Rops se garde bien de nous livrer une peinture sucrée où il n’y aurait que les côtés plaisants de la vie érotique. Avec lui, au contraire, tout est mêlé, le délicieux et le négatif. Il n’est pas dupe des implications sociales de la prostitution. Évidemment, il n’a pas le tempérament d’un militant abolitionniste. Ça ne l’empêche pas d’avoir une sorte de conscience tragique de la réalité dans toutes ses composantes. C’est ce qui lui inspire, par exemple, cette gravure très émouvante où une affreuse tenancière, genre fée Carabosse, déshabille et présente une toute jeune fille résignée.
Il exprime aussi ses angoisses. Au premier rang de celles-ci vient le thème de la cruauté de la femme, sûre de son attrait et naturellement dominatrice. Les femmes de Rops semblent moins destinées à jouir de leur propre sexualité que de l’ascendant impitoyable qu’elles exercent sur les hommes. Ses gravures abondent de belles qui se rient des hommes, les exploitent ou les broient tels des pantins.
La mort est également présente dans nombre de ses travaux, en contrepoint du thème de la femme. C’est la marque d’une conception quasi baudelairienne de l’existence.
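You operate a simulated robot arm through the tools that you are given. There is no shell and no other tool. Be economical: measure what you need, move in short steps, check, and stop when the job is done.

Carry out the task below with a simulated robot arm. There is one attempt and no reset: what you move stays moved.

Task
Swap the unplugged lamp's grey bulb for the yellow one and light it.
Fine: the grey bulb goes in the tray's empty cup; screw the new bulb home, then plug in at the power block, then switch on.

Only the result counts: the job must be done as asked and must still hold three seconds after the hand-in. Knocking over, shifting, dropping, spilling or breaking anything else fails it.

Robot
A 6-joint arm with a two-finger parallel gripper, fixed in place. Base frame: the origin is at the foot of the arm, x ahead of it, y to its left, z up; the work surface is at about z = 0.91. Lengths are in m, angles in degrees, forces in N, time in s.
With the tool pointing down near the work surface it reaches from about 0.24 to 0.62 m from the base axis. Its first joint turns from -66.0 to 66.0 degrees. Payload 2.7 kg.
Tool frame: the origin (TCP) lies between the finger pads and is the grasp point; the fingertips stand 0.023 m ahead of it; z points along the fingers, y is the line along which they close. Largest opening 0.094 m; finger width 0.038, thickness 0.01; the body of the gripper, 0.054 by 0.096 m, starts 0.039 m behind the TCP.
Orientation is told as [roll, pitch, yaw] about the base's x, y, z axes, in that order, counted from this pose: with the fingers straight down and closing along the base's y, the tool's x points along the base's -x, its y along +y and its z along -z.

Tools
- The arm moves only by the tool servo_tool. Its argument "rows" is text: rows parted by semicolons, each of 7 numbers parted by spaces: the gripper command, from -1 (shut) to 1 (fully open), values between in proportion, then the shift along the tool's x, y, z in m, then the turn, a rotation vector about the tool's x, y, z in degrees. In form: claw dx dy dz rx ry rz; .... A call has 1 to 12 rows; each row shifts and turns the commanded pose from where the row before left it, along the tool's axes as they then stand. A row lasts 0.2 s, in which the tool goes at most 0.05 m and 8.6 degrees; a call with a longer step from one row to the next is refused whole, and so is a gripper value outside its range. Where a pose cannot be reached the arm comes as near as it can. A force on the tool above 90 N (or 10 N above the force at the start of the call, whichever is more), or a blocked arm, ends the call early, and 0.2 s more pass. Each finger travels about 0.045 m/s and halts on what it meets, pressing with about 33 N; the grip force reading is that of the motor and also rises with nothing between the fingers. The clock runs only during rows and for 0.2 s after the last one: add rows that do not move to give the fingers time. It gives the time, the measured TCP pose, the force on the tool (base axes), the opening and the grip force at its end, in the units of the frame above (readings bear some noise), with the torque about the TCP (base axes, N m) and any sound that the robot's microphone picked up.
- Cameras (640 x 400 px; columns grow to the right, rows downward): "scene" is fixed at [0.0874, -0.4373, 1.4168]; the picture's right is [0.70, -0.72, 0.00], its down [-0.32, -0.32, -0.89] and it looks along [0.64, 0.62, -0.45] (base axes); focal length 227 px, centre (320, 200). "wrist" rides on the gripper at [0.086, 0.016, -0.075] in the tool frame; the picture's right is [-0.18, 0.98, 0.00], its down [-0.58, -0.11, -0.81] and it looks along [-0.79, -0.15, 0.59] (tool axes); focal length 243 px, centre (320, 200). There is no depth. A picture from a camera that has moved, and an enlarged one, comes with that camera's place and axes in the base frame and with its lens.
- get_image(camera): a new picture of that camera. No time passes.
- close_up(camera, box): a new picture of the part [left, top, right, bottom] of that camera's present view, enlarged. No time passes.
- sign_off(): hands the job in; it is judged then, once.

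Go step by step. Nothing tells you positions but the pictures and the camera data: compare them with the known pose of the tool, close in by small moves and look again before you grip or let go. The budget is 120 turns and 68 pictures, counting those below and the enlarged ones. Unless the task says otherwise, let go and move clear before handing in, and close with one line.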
Mais c’est aussi le reflet d’une époque où la syphilis présente de sérieux risques. Avec la représentation souvent fantasmagorique de la mort, il rejoint le symbolisme et son goût de l’inquiétant.
Il n’aime ni les curés ni la guerre
Rops est peu politisé. Cependant, parfois il affirme fermement ses convictions. Nombre de ses gravures comportent ainsi une charge anticléricale. C’est le cas, par exemple, de son Enterrement en pays wallon, où curés et enfants de chœur font figure de demeurés. Souvent, aussi, il insiste pour nous dire à quel point la religion lui paraît peu crédible, car les meilleures dispositions de cet ordre fondent devant un beau corps de femme. Dans son Calvaire, il n’y va pas par quatre chemins. Il y représente un crucifié en érection à la vue d’une Marie-Madeleine dénudée. Le propre des œuvres sur papier est de permettre ce genre de liberté.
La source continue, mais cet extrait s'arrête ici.